Job a
Set down the excerpted passage as it stands from "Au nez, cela" to "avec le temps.", and nothing more.

Excerpted passage
┏━━
Private Stock Wray & Nephew 1970’s / 43°

Un rhum issu d’un « stock privé » de Wray & Nephew « d’un grand âge et très mature », voilà ce que nous apprend l’étiquette ; le rhum, embouteillé en 75cl a été importé en Italie par P. Soffiantino. Pour aller plus loin, sachez qu’il existe 2 autres versions de ce rhum : une de 1967 (bouchon en liège), et une version de 1969 avec un bouchon cette fois à vis. Il s’agit ici de bouteille 319 / 70 (le 70 faisant référence à l’année d’embouteillage).



Dans le verre, le rhum a une couleur cola/café assez peu commune pour un rhum jamaïcain ; La robe est très huileuse et même grasse, très lumineuse.
Au nez, cela n’a effectivement que très peu à voir avec un rhum jamaïcain d’aujourd’hui: des pruneaux confits (et bien au-delà du confit), du tabac, de la réglisse, du cuir usé, avec un gros aspect balsamique, lourd et très noir, mais aussi sucré (chocolat) et même frais (menthol). Étonnant, car au lieu d’être noir et de tomber dans l’excès, le côté chocolat-menthe donne une dimension rafraichissante assez agréable, même si quelque peu déconcertante mélangée aux notes animales (cuir, musc). Avec le repos, le nez prend des horizons orageuses et noirs, mais avec cette fois-ci une note végétale humide, de sous-bois et de champignon, et toujours chocolaté. Malgré tout ce noir, le rhum est évolutif, riche et devient même complexe avec le temps.

En bouche, l’attaque est douce et huileuse, prenante et chaleureuse sur un profil sucré/acidulé (pruneaux confits à la vinaigrette/iodés) et assez rapidement tannique et fort réglissé : chêne mouillé, tabac, cuir, épices brûlées (cannelle), grosse mélasse. Le rhum devient gras et les arômes tapissent vos cavités, montent en puissance mais avec classe ; la réglisse prend ainsi toute la place et va crescendo sur fond d’amertume et de notes brûlées ; belle évolution, un rhum vivant qui semble venir et partir, et revenir…toujours dans ce registre sombre et au final très réglissé, mais qui sait ne pas franchir la ligne de l’excès, mais s’en approche fortement, flirtant avec le danger.
┗━━
Supplied material
┏━━
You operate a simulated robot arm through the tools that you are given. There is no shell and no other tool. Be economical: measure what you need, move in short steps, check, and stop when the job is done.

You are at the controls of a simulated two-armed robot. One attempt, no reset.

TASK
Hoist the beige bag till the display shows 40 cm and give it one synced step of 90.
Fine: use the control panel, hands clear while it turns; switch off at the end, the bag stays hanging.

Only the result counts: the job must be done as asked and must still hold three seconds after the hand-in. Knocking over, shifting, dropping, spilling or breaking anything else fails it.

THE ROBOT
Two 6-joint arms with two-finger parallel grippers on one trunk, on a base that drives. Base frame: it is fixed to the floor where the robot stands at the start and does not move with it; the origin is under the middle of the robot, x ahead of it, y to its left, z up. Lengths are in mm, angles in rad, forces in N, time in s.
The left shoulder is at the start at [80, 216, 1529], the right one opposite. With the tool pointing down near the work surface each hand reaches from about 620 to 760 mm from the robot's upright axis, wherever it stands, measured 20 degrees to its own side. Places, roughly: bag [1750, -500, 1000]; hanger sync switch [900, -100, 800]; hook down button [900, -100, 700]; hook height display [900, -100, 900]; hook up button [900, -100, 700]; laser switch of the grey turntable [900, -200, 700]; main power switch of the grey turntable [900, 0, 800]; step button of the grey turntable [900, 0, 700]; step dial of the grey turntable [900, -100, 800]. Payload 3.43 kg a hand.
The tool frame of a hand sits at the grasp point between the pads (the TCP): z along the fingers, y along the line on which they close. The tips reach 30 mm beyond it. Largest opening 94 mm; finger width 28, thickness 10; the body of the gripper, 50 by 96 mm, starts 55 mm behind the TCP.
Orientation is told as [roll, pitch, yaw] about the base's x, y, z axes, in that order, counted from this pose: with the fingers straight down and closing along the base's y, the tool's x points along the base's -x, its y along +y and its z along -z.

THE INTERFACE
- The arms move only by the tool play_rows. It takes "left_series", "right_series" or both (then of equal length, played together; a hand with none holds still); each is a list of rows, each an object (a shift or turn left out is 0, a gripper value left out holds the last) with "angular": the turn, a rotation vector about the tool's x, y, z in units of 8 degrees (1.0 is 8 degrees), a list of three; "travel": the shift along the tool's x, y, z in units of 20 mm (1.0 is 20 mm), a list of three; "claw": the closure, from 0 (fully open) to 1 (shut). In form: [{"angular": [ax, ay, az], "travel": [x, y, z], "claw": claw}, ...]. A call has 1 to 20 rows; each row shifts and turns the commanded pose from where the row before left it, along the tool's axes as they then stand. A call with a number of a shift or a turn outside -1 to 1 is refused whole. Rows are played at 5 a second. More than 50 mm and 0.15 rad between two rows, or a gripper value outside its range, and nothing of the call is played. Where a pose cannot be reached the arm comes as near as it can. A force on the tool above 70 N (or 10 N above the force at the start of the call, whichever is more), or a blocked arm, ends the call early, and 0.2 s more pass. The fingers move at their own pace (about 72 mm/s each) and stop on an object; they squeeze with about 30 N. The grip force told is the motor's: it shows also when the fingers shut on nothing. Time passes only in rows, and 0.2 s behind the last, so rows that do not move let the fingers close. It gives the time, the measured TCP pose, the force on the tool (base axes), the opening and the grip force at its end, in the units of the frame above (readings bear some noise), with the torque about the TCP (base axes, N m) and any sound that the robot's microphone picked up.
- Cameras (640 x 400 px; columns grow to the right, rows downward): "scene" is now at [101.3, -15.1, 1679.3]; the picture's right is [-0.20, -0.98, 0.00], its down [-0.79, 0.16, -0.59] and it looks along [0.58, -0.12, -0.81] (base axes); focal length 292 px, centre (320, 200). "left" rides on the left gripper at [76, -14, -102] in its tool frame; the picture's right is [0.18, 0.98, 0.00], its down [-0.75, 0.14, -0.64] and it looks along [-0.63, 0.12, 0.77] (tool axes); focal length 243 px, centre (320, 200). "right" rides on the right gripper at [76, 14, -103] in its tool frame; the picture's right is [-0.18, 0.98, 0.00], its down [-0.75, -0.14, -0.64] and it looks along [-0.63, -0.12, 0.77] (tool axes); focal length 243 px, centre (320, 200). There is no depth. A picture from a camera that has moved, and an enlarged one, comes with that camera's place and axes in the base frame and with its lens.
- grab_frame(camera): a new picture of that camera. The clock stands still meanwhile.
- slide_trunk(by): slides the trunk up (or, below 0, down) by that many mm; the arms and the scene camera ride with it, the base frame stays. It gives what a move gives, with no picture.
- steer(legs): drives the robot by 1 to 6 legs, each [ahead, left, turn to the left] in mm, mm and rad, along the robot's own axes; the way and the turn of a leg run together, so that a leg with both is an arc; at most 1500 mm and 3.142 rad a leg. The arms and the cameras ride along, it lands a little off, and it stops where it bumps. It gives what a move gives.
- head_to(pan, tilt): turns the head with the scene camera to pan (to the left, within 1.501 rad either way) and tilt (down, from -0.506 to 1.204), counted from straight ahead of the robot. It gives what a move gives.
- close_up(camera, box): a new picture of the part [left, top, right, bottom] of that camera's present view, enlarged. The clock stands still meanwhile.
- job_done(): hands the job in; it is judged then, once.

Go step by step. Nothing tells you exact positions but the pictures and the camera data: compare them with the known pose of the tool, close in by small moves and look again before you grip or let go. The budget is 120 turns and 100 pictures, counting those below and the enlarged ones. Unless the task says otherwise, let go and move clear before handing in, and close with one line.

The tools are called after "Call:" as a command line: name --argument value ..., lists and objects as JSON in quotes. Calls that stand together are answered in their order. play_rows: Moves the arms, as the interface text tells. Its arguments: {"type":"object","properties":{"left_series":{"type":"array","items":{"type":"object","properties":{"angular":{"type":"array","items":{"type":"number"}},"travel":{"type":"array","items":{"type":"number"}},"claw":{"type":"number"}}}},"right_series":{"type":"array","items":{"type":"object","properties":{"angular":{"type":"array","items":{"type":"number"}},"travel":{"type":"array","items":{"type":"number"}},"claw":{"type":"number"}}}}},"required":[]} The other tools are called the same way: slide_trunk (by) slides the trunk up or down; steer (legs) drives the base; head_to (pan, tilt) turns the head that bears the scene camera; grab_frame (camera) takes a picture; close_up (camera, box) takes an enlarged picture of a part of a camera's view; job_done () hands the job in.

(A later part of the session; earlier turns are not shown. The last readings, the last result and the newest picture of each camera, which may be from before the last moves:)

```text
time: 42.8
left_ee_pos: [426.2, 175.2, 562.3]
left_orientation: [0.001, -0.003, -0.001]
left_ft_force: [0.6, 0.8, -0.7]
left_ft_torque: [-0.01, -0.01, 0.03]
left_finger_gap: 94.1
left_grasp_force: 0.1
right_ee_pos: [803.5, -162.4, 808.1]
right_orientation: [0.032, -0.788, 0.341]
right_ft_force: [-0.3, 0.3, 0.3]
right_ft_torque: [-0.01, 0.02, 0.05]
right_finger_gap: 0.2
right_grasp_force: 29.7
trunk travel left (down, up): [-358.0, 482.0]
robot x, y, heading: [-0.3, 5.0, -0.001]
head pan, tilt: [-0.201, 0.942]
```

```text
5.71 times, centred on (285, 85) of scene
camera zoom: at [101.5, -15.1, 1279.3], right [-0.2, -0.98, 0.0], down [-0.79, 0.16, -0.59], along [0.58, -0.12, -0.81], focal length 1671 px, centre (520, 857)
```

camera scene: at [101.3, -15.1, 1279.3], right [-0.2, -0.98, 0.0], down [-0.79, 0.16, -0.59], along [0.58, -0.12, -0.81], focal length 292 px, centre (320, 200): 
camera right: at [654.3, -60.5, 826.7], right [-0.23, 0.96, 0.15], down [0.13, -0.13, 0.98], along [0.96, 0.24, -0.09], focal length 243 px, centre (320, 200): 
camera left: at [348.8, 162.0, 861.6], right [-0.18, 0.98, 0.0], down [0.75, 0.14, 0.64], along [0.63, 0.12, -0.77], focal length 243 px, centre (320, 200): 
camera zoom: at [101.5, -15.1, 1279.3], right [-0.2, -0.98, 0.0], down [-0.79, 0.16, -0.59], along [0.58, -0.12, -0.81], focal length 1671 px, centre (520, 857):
┗━━
Job b
Print the lines from the line with "- slide_trunk(by): slides" to the line with "Go step by step." exactly, and print nothing else. Both of those lines are included. Give them as a JSON list of strings, one for each line, with blank lines left out.

Written answer a
Au nez, cela n’a effectivement que très peu à voir avec un rhum jamaïcain d’aujourd’hui: des pruneaux confits (et bien au-delà du confit), du tabac, de la réglisse, du cuir usé, avec un gros aspect balsamique, lourd et très noir, mais aussi sucré (chocolat) et même frais (menthol). Étonnant, car au lieu d’être noir et de tomber dans l’excès, le côté chocolat-menthe donne une dimension rafraichissante assez agréable, même si quelque peu déconcertante mélangée aux notes animales (cuir, musc). Avec le repos, le nez prend des horizons orageuses et noirs, mais avec cette fois-ci une note végétale humide, de sous-bois et de champignon, et toujours chocolaté. Malgré tout ce noir, le rhum est évolutif, riche et devient même complexe avec le temps.

Written answer b
[
  "- slide_trunk(by): slides the trunk up (or, below 0, down) by that many mm; the arms and the scene camera ride with it, the base frame stays. It gives what a move gives, with no picture.",
  "- steer(legs): drives the robot by 1 to 6 legs, each [ahead, left, turn to the left] in mm, mm and rad, along the robot's own axes; the way and the turn of a leg run together, so that a leg with both is an arc; at most 1500 mm and 3.142 rad a leg. The arms and the cameras ride along, it lands a little off, and it stops where it bumps. It gives what a move gives.",
  "- head_to(pan, tilt): turns the head with the scene camera to pan (to the left, within 1.501 rad either way) and tilt (down, from -0.506 to 1.204), counted from straight ahead of the robot. It gives what a move gives.",
  "- close_up(camera, box): a new picture of the part [left, top, right, bottom] of that camera's present view, enlarged. The clock stands still meanwhile.",
  "- job_done(): hands the job in; it is judged then, once.",
  "Go step by step. Nothing tells you exact positions but the pictures and the camera data: compare them with the known pose of the tool, close in by small moves and look again before you grip or let go. The budget is 120 turns and 100 pictures, counting those below and the enlarged ones. Unless the task says otherwise, let go and move clear before handing in, and close with one line."
]